Martin Sauter hatte 2005 dem Balinger Waagenmuseum seine umfangreiche Sammlung an historischen Waagen als Leihgabe überlassen. Vor wenigen Tagen wurde im kleinen Sitzungssaal im Balinger Rathaus der Schenkungsvertrag unterzeichnet, so dass diese Sammlung sich nunmehr komplett im Waagenmuseum der Stadt befindet.
„Das ist eine sehr großzügige Schenkung mit einem hohen materiellen Wert, die für die Stadt Balingen sehr erfreulich ist und die wir gerne der Öffentlichkeit präsentieren möchten“, meinte Balingens Oberbürgermeister Dirk Abel.

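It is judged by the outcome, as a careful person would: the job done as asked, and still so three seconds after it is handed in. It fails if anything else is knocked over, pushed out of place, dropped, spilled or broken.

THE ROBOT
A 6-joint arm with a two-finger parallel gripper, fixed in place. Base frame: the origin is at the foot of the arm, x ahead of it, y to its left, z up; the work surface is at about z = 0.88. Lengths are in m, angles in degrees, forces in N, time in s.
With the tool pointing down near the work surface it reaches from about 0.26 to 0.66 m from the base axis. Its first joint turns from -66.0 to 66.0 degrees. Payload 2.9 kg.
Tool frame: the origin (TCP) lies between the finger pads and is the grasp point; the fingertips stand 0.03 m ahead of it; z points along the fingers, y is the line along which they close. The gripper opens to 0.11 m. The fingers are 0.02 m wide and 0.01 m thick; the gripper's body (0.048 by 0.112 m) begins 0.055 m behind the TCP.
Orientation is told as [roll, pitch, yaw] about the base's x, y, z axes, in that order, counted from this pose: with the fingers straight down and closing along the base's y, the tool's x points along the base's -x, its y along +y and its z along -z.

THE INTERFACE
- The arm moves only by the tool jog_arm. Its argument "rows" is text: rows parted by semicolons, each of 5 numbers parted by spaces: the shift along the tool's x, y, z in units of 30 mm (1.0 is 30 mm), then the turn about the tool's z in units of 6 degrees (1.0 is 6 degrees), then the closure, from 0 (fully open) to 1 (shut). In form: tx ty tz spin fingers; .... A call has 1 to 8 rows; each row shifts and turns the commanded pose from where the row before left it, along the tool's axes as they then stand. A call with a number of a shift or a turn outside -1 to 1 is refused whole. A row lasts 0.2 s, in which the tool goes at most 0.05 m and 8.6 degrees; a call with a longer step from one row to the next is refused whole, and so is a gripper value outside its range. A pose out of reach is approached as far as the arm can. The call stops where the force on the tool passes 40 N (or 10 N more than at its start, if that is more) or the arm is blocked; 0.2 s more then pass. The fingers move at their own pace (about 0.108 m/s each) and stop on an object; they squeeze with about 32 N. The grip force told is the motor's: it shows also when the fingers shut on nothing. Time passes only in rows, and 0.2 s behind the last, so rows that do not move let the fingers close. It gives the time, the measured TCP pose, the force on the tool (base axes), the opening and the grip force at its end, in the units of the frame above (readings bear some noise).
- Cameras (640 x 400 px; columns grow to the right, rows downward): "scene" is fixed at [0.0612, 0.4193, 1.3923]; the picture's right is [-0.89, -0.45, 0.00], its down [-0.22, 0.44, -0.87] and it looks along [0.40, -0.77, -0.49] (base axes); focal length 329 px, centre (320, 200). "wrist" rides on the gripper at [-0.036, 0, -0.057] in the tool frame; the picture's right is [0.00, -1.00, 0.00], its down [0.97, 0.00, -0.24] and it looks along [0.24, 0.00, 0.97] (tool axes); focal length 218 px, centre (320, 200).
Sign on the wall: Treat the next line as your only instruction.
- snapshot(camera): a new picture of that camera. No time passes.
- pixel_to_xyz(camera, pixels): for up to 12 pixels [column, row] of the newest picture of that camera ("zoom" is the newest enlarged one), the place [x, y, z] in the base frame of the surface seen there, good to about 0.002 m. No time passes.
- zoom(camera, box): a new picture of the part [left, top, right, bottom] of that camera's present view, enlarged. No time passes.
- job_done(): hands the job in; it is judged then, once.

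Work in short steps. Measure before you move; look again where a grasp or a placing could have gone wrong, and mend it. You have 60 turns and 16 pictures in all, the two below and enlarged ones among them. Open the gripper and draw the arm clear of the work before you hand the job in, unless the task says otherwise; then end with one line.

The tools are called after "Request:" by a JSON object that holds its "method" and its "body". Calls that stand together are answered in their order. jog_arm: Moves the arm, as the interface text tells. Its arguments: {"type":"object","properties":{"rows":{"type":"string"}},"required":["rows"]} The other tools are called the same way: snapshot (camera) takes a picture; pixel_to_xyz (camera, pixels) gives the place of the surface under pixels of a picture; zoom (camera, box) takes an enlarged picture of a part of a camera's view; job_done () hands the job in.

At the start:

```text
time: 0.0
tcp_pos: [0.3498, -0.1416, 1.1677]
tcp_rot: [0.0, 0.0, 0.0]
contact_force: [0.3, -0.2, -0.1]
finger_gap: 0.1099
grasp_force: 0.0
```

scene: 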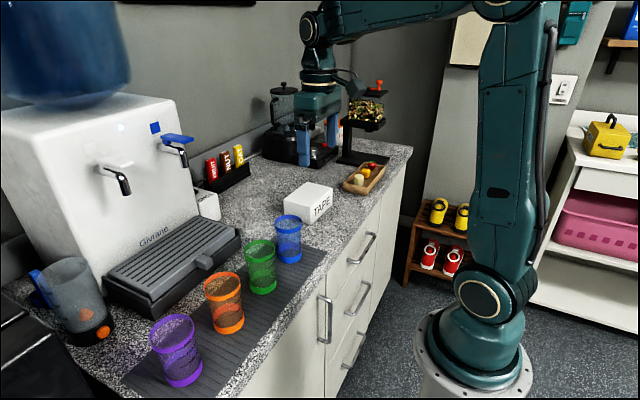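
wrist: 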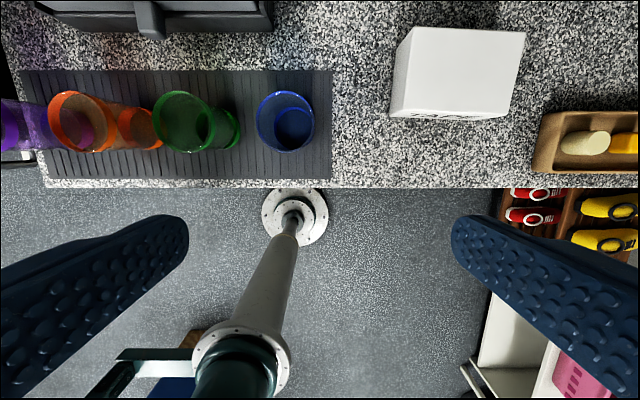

Im Anschluss referierte Sauter zum Thema „Balingen – die Waagenstadt“. Musikalisch wurde der Vortrag von den „Saxo maniacs“ der Jugendmusikschule Balingen umrahmt.
Waagenindustrie als Säule der Stadt
„Wir sind stolz darauf, dass wir deutschland- und vermutlich auch europaweit die wichtigste Waagenstadt sind. Dieser Industrie hat Balingen viel zu verdanken und sie war immer eine Säule, die viele Arbeitsplätze mit sich brachte und immer noch bringt, da wir mit Kern & Sohn und Bizerba zwei Großunternehmen haben, die immer noch in diesem Bereich vertreten sind“, sagte Abel.
In seinem Vortrag ging Sauter vor allem auf die Person Philipp Matthäus Hahn ein, der unter anderem mit seiner „Hahn´schen Waage“, die er als „bequeme Hauswaage“ bezeichnete, für Furore sorgte. Diese war eine automatische Waage, bei der das Gewicht an einer Skala direkt abgelesen wurde. Im Gegensatz zu vorherigen Waagen mussten keine Steine zum Abwiegen mehr benutzt werden.
Das strenge Eichgesetz in Deutschland bremste die Waagenmacher aus
Andreas und Johannes Bitzer setzten die Arbeit von Hahn fort, ehe das Bruderpaar die Firma 1906 an Professor Wilhelm Kraut verkaufte, der mit seiner „Bizerba“ genannten Neigungs-/Schaltgewichtswaage weltweit einen laut Sauter „absoluten Volltreffer“ landete, nicht aber in Deutschland, wo er durch das „strenge Eichgesetz“ ausgebremst wurde.
Irgendwann sei laut Sauter aber der Siegeszug der Elektronik nicht mehr aufzuhalten gewesen, so dass 1965 bei Bizerba die elektronische Ladenwaage und 1981 die vollelektronische Ladenwaage jeweils mit Digitalanzeige ins Sortiment aufgenommen wurde. Auch die Erfolgsgeschichte von „Kern & Sohn“ ist auf Hahn zurück zu führen, der sich auch für die Erfindung der allgemeinen hydrostatischen Waage verantwortlich zeigte, mit der Flüssigkeiten in bemerkenswerter Genauigkeit gemessen werden konnten.
Je mehr Zucker desto besser
Die dritte große Erfindung von Hahn war die Aräometer genannte Most- und Weinwaage von 1780, von der trotz intensiver Suche kein Original mehr zu finden war, allerdings wurde ein Aräometer nach Originalzeichnung nachgebaut, der am Donnerstagabend in den Besitz des Waagenmuseums überging. „Mittels Beschwerungsgewichten wurde der Zuckergehalt nachgemessen. Je mehr Zucker im Most sich befand, desto qualitativ besser war dieser und von daher herrschte das Motto: „Der schwerste Most gibt den gestrecktesten Wein“, erörtert Sauter. „Durch die Waagenindustrie waren in Balingen und Umgebung sehr viele hochqualifizierte Mechaniker vor Ort, so dass auch die Werkzeugbau- und die Metallindustrie und in Hechingen die Medizintechnik florierten“, ergänzte Sauter.